18/06/2013

Protestos chamam atenção para drama de imigrantes irregulares em plantações italianas

Longas jornadas de trabalho, precarização, condições subumanas e ameaças de demissões são comuns no sul do país.



A exasperação e o protesto de centenas de trabalhadores imigrantes estrangeiros, que realizam seus trabalhos sazonais nas grandes plantações de tomate e laranja no sul da Itália, permitiram a abertura de uma pequena brecha no muro de silêncio que, durante anos, contribuiu para viabilizar essa situação de profunda degradação humana.
Extensas jornadas de trabalho sem nenhuma garantia contratual ou benefícios sociais, terceirização, precarização e flexibilidade trabalhista, condições de vida desumanas, sem nenhum direito a reclamar sob pena de ser objeto de demissão imediata, são apenas algumas das dramáticas condições em que vivem e trabalham no campo mais de 80 mil imigrantes em situação irregular.

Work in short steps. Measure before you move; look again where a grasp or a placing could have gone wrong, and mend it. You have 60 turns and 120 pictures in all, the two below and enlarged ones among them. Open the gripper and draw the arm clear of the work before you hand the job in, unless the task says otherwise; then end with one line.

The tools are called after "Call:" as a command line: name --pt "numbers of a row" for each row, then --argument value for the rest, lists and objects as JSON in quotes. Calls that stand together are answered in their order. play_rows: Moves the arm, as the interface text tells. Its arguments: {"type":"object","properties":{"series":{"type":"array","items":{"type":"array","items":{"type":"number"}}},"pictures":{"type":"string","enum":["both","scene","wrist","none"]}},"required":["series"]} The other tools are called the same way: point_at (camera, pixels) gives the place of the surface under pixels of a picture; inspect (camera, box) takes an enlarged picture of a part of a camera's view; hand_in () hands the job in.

Sobre essa situação, o site Opera Mundi conversou com Maria e Verônica, duas ativistas da Campagne in Lotta (Campanhas em Luta), uma rede de organizações territoriais que compartilham o objetivo de romper o isolamento, denunciar essa situação de trabalho semi-escravo e apoiar processos de auto-organização e defesa dos direitos fundamentais ante o silêncio complacente das autoridades nacionais.

Opera Mundi: Como surgiu a rede Campagne in Lotta?
Maria: Surgiu da união de duas experiências de apoio e solidariedade com as reivindicações de trabalhadores imigrantes no sul da Itália. Um primeiro grupo de organizações havia apoiado os protestos e a greve de 2010 de trabalhadores imigrantes em Rosarno, Calabria, que já não aguentavam as condições trabalhistas próximas à escravidão e os repetidos episódios de xenofobia. O segundo grupo havia apoiado os trabalhadores imigrantes em Nardò, Apúlia (Puglia, em Italiano), criando uma casa de trabalho onde os imigrantes viviam em condições mais aceitáveis e gozavam de diferentes serviços, em troca de reivindicar melhores condições trabalhistas e salariais.

Esse fato levou centenas de trabalhadores a proclamar uma greve em 2011, o aumento substancial do número de contratos de trabalho assinados pelos patrões e o indiciamento de dois dos grandes latifundiários da região.

Os muitos elementos comuns nos levaram a unir esforços, a nos expandir em boa parte do território nacional e a aprofundar a análise das políticas contra a imigração, tratando de romper a lógica e os mecanismos de exploração que cruzam de forma transversal o mercado trabalhista a partir do setor agrícola.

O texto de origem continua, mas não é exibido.